PROBLEM TO SOLVE
Search the data below for "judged"; list each line that holds it.

MATERIAL
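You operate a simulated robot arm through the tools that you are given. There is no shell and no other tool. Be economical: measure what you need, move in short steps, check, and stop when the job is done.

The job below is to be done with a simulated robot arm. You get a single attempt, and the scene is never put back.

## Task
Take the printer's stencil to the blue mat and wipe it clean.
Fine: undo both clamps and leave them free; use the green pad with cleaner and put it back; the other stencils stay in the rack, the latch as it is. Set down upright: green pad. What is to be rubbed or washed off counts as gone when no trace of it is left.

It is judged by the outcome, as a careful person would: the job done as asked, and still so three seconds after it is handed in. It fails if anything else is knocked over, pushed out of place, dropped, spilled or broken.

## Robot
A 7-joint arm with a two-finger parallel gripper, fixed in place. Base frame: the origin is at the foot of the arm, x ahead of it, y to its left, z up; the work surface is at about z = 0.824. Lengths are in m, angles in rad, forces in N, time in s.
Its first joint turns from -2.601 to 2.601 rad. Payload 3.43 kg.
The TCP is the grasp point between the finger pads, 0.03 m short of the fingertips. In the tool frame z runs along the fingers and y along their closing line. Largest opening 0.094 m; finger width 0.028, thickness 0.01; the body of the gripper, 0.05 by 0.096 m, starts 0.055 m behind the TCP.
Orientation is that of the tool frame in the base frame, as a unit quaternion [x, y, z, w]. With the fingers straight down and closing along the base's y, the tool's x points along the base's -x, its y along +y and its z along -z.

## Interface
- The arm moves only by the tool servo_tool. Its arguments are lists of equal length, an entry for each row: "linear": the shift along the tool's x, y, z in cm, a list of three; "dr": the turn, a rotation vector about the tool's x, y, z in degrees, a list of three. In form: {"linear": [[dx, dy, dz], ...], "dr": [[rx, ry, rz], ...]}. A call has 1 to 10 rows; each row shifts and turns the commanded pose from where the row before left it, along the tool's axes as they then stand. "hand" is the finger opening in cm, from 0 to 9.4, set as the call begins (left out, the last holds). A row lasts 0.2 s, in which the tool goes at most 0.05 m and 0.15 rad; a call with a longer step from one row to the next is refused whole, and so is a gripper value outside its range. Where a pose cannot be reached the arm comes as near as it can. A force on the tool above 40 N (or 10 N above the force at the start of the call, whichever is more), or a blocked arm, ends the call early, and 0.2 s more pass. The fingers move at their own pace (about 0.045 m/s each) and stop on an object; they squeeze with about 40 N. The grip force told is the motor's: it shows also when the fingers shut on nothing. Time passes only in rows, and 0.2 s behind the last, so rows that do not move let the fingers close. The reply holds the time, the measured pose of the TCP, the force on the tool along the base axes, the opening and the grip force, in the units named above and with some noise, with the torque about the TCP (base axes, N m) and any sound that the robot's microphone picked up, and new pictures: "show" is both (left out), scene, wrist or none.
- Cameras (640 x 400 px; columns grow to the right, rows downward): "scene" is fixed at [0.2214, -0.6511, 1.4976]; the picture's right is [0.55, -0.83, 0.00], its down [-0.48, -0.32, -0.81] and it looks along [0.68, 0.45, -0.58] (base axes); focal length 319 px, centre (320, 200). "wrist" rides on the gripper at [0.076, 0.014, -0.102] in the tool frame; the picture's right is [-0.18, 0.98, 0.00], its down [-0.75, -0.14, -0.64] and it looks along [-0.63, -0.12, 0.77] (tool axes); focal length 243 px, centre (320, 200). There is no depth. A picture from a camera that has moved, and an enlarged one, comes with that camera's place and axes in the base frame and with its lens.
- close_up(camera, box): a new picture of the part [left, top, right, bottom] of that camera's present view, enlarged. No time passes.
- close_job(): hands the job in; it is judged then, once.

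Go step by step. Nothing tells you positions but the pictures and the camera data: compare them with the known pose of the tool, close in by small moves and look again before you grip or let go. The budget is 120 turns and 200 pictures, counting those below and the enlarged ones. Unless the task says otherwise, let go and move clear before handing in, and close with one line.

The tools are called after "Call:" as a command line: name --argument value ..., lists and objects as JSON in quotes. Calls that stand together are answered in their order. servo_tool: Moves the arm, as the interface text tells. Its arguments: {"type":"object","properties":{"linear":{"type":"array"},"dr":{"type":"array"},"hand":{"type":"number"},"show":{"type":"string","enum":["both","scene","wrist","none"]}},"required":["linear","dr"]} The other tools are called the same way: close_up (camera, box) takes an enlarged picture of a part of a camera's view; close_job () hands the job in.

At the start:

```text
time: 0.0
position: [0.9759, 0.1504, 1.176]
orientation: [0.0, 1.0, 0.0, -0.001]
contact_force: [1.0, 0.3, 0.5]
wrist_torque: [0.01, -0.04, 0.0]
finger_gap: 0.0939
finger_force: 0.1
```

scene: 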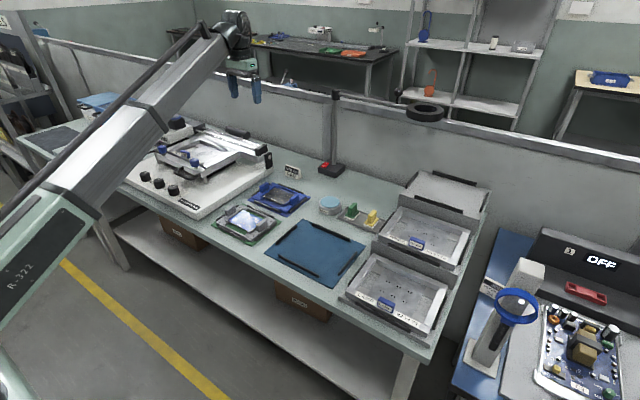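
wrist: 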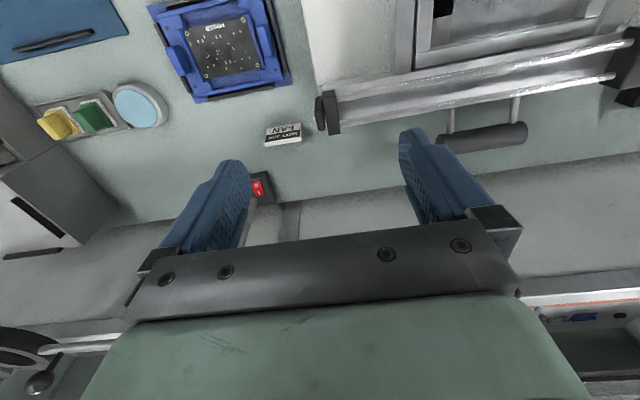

RESULT
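It is judged by the outcome, as a careful person would: the job done as asked, and still so three seconds after it is handed in. It fails if anything else is knocked over, pushed out of place, dropped, spilled or broken.
- close_job(): hands the job in; it is judged then, once.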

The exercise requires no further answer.